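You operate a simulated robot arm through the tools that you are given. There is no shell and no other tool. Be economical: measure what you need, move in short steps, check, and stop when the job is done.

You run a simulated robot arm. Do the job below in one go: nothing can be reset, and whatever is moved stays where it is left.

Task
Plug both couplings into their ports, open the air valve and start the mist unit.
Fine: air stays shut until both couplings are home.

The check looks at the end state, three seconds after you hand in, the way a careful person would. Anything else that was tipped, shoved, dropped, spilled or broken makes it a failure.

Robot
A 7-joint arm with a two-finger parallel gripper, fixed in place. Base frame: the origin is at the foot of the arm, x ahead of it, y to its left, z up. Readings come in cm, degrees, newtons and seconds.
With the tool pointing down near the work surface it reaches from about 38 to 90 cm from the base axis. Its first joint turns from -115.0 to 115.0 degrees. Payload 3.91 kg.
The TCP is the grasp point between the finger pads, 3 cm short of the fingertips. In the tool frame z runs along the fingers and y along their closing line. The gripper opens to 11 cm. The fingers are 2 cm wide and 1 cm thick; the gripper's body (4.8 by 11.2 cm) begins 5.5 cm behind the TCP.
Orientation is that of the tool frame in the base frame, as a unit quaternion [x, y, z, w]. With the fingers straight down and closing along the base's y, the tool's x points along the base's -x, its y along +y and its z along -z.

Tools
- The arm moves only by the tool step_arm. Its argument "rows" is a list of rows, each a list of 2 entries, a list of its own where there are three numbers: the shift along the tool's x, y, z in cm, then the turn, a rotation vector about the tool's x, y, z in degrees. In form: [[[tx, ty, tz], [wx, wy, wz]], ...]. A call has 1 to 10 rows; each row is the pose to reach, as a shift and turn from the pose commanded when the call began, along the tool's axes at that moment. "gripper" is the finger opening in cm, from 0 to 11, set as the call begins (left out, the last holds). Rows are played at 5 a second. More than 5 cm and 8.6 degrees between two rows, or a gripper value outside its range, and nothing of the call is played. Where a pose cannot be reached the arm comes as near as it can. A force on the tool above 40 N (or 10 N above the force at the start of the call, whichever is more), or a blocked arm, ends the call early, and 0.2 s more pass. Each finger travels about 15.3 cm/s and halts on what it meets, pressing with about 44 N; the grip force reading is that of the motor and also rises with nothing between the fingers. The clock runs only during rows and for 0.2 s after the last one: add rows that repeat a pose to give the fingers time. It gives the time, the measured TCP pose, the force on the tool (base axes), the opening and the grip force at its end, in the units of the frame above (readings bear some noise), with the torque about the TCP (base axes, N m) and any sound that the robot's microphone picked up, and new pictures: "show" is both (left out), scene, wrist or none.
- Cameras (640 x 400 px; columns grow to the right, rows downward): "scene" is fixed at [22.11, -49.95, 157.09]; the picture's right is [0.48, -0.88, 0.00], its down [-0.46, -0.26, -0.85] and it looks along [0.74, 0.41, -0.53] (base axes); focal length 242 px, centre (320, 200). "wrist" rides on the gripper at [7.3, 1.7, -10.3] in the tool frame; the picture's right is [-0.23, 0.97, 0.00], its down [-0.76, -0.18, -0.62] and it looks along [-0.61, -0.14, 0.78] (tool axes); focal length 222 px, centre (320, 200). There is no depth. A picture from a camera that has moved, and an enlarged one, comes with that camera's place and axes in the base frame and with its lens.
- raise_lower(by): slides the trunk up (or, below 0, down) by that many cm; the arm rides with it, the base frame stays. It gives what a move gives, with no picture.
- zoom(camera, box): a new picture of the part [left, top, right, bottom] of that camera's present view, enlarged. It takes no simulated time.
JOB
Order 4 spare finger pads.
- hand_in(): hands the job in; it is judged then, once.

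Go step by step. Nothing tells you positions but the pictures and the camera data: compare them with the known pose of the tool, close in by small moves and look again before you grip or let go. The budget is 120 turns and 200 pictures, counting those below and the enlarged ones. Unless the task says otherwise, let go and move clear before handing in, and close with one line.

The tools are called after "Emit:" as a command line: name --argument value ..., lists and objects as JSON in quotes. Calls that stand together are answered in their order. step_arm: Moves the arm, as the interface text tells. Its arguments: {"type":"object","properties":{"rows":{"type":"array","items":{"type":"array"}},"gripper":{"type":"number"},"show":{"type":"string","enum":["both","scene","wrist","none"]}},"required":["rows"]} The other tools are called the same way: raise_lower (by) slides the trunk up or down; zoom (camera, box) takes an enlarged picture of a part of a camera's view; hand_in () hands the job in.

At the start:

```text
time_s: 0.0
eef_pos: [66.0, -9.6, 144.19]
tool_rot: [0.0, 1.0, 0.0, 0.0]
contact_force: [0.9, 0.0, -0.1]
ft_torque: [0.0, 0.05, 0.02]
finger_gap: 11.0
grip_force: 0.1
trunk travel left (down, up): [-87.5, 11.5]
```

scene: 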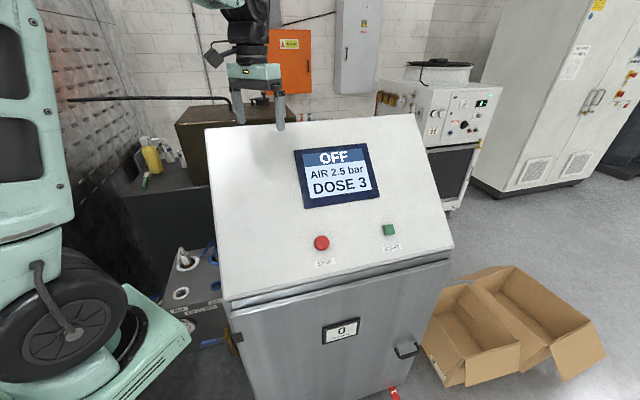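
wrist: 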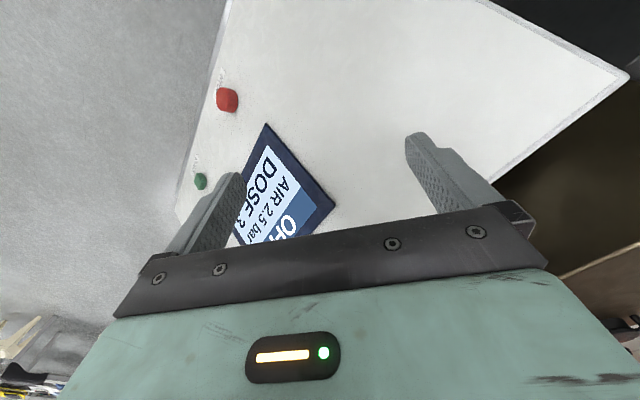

**WHAT YOU SHOULD DO:** Omit the pictures and reproduce the listing exactly.

**CORRECT OUTPUT:**
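You operate a simulated robot arm through the tools that you are given. There is no shell and no other tool. Be economical: measure what you need, move in short steps, check, and stop when the job is done.

You run a simulated robot arm. Do the job below in one go: nothing can be reset, and whatever is moved stays where it is left.

Task
Plug both couplings into their ports, open the air valve and start the mist unit.
Fine: air stays shut until both couplings are home.

The check looks at the end state, three seconds after you hand in, the way a careful person would. Anything else that was tipped, shoved, dropped, spilled or broken makes it a failure.

Robot
A 7-joint arm with a two-finger parallel gripper, fixed in place. Base frame: the origin is at the foot of the arm, x ahead of it, y to its left, z up. Readings come in cm, degrees, newtons and seconds.
With the tool pointing down near the work surface it reaches from about 38 to 90 cm from the base axis. Its first joint turns from -115.0 to 115.0 degrees. Payload 3.91 kg.
The TCP is the grasp point between the finger pads, 3 cm short of the fingertips. In the tool frame z runs along the fingers and y along their closing line. The gripper opens to 11 cm. The fingers are 2 cm wide and 1 cm thick; the gripper's body (4.8 by 11.2 cm) begins 5.5 cm behind the TCP.
Orientation is that of the tool frame in the base frame, as a unit quaternion [x, y, z, w]. With the fingers straight down and closing along the base's y, the tool's x points along the base's -x, its y along +y and its z along -z.

Tools
- The arm moves only by the tool step_arm. Its argument "rows" is a list of rows, each a list of 2 entries, a list of its own where there are three numbers: the shift along the tool's x, y, z in cm, then the turn, a rotation vector about the tool's x, y, z in degrees. In form: [[[tx, ty, tz], [wx, wy, wz]], ...]. A call has 1 to 10 rows; each row is the pose to reach, as a shift and turn from the pose commanded when the call began, along the tool's axes at that moment. "gripper" is the finger opening in cm, from 0 to 11, set as the call begins (left out, the last holds). Rows are played at 5 a second. More than 5 cm and 8.6 degrees between two rows, or a gripper value outside its range, and nothing of the call is played. Where a pose cannot be reached the arm comes as near as it can. A force on the tool above 40 N (or 10 N above the force at the start of the call, whichever is more), or a blocked arm, ends the call early, and 0.2 s more pass. Each finger travels about 15.3 cm/s and halts on what it meets, pressing with about 44 N; the grip force reading is that of the motor and also rises with nothing between the fingers. The clock runs only during rows and for 0.2 s after the last one: add rows that repeat a pose to give the fingers time. It gives the time, the measured TCP pose, the force on the tool (base axes), the opening and the grip force at its end, in the units of the frame above (readings bear some noise), with the torque about the TCP (base axes, N m) and any sound that the robot's microphone picked up, and new pictures: "show" is both (left out), scene, wrist or none.
- Cameras (640 x 400 px; columns grow to the right, rows downward): "scene" is fixed at [22.11, -49.95, 157.09]; the picture's right is [0.48, -0.88, 0.00], its down [-0.46, -0.26, -0.85] and it looks along [0.74, 0.41, -0.53] (base axes); focal length 242 px, centre (320, 200). "wrist" rides on the gripper at [7.3, 1.7, -10.3] in the tool frame; the picture's right is [-0.23, 0.97, 0.00], its down [-0.76, -0.18, -0.62] and it looks along [-0.61, -0.14, 0.78] (tool axes); focal length 222 px, centre (320, 200). There is no depth. A picture from a camera that has moved, and an enlarged one, comes with that camera's place and axes in the base frame and with its lens.
- raise_lower(by): slides the trunk up (or, below 0, down) by that many cm; the arm rides with it, the base frame stays. It gives what a move gives, with no picture.
- zoom(camera, box): a new picture of the part [left, top, right, bottom] of that camera's present view, enlarged. It takes no simulated time.
JOB
Order 4 spare finger pads.
- hand_in(): hands the job in; it is judged then, once.

Go step by step. Nothing tells you positions but the pictures and the camera data: compare them with the known pose of the tool, close in by small moves and look again before you grip or let go. The budget is 120 turns and 200 pictures, counting those below and the enlarged ones. Unless the task says otherwise, let go and move clear before handing in, and close with one line.

The tools are called after "Emit:" as a command line: name --argument value ..., lists and objects as JSON in quotes. Calls that stand together are answered in their order. step_arm: Moves the arm, as the interface text tells. Its arguments: {"type":"object","properties":{"rows":{"type":"array","items":{"type":"array"}},"gripper":{"type":"number"},"show":{"type":"string","enum":["both","scene","wrist","none"]}},"required":["rows"]} The other tools are called the same way: raise_lower (by) slides the trunk up or down; zoom (camera, box) takes an enlarged picture of a part of a camera's view; hand_in () hands the job in.

At the start:

```text
time_s: 0.0
eef_pos: [66.0, -9.6, 144.19]
tool_rot: [0.0, 1.0, 0.0, 0.0]
contact_force: [0.9, 0.0, -0.1]
ft_torque: [0.0, 0.05, 0.02]
finger_gap: 11.0
grip_force: 0.1
trunk travel left (down, up): [-87.5, 11.5]
```

scene: 
wrist: 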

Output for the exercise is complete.